The Environmental Working Group(EWG) study  found that ten popular bottled water brands contained 38 chemical pollutants and, in four cases, bacteria, some with contaminant levels no better than tap water.

These contaminants are allowed in tap water, not because they are safe, but because the cost of removing them is more than most municipal water treatment systems can afford. An analysis of tap water by the EWG from 2004-2009  found 316 different contaminants in the public water systems across the US. The EPA has measurable standards regulating the allowable amount for 114 of those, the other 202 have no safety standards. These are chemicals coming from a variety of sources from agricultural chemicals like pesticides and fertilizers, wastewater runoff, industrial manufacturing byproducts, freon, radon, acetone, and perchlorate.

There's no question that toxins are making us sick. We are inundated by exposures to chemicals every single day. Avoiding bottled water and investing in a good quality water filter could be one of the best investments you can make for your family's health and the health of our environment.

Not only is the quality of the water in the bottles very questionable, the bottles themselves are made from plastic, which can contain BPA (bisphenol- A) and other plastic chemicals that act as obesogens. Like the name suggests, obesogens are chemicals that directly or indirectly affect our weight in ways that can result in obesity through the disruption of metabolic, hormonal, or developmental processes. This means these chemicals interfere with our body’s regulatory system, which ultimately determines our metabolism, our weight, how our fat cells develop, and appetite/satiety cues. They can do this by interfering with certain receptors in the body that respond by telling our fat cells to grow either increasing the number and/or size of fat cells in the body. Obesogens also have the ability to alter our metabolic rate so that our bodies store more calories rather than burn them.  You can see this has nothing to do with diet and exercise - these are chemicals that are causing our fat cells to grow. 

BPA, like many other chemicals found in plastics and other places, can very easily be released from the product and leach into the food and water it comes into contact with. These chemicals leach from the bottle into the water. Beware that BPA is also found in the lining of canned foods, polycarbonate plastic containers, and cash register receipts.

BPA, has another quality - it’ s a hormone-disrupting chemical also referred to as a “Xenoestrogen” or synthetic estrogen, which can cause serious health problems because they mimic and block natural estrogen in the body. So, if keeping your hormones in balance is a concern or challenge for you, you probably want to avoid exposure to plastics that come into contact with your food and water as much as you can.

Xenoestrogens amplify the effect of estrogen in the body. These toxic hormones then build up over time, creating an overload of estrogen. People with any kind of estrogen dominance health condition or concern (such as breast or ovarian cancer) should be especially careful to avoid xenoestrogens.

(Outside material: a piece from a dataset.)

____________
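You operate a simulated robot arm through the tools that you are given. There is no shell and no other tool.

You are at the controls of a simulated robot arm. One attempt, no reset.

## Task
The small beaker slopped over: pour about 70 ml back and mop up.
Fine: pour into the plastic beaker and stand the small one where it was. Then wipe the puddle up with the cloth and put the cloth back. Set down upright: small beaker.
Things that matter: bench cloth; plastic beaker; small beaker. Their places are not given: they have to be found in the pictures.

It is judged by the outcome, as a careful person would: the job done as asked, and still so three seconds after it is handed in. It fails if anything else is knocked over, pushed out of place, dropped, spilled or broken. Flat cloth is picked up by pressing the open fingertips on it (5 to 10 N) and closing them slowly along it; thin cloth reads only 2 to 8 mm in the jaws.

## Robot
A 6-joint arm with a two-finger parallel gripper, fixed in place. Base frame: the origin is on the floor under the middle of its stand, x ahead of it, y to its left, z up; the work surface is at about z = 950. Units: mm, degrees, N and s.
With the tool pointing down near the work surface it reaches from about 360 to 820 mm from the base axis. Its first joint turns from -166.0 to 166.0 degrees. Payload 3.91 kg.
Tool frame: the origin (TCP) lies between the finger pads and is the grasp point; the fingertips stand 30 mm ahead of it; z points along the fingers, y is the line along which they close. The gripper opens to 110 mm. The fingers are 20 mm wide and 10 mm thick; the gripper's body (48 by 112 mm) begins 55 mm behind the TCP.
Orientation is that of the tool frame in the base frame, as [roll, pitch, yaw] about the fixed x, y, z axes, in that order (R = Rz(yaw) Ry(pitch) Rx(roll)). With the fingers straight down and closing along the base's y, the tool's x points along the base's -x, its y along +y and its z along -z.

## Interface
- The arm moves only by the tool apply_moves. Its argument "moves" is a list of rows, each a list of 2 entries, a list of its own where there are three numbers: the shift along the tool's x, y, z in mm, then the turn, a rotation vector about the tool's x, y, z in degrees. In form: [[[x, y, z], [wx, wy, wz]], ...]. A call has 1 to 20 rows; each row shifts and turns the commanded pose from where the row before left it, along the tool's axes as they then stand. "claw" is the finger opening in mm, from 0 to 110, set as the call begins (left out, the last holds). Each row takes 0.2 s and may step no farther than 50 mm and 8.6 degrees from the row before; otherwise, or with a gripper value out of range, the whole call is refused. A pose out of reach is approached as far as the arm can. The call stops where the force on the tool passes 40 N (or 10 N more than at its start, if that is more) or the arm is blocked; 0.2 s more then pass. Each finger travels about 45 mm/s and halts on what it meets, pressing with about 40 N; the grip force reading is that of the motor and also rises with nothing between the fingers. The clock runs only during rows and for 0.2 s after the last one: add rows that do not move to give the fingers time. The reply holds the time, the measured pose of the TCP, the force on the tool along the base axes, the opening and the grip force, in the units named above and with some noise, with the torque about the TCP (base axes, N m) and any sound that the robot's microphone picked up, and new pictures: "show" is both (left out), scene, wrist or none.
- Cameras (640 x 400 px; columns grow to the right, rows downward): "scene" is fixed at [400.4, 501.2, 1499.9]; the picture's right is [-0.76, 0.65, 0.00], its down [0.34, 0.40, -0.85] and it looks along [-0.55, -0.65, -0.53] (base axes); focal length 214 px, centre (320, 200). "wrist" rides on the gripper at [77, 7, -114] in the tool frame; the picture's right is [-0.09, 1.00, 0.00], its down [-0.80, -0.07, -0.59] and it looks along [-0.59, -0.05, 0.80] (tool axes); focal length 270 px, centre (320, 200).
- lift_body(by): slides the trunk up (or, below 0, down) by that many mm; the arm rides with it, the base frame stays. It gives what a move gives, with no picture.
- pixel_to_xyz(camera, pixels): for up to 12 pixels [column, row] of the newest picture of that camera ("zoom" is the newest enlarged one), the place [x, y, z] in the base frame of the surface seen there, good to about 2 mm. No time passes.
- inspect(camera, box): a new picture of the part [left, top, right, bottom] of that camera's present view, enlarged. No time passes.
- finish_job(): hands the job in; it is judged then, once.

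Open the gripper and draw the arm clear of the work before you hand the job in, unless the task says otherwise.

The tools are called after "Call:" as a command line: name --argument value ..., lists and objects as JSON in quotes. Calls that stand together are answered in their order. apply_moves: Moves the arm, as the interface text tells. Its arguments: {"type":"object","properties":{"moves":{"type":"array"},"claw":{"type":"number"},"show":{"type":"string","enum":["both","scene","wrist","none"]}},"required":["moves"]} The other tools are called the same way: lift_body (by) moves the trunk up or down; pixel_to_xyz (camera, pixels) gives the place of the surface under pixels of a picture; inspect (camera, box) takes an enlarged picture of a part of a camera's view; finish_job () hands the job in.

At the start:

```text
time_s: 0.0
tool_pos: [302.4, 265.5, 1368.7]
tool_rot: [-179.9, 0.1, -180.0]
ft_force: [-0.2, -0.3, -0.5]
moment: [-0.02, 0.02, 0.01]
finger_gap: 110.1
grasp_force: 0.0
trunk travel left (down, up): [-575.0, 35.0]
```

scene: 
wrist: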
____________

Other health issues linked to xenoestrogens are heart disease, thyroid disease, diabetes, insulin resistance, weight gain, asthma, infertility, loss of testosterone in men, and unnaturally early puberty in girls.

If those aren’t enough reasons to ditch the plastic, the effect on our environment from the production process to the trash created. As a bonus, you will save money! Bottled water can be expensive, and depending on how many bottles you buy for yourself and your family every week, the cost adds up quick. Investing in a good water filter and a reusable glass or stainless steel water bottle can save you money in the long run and save the health of you and your environment, so you can enjoy the long run!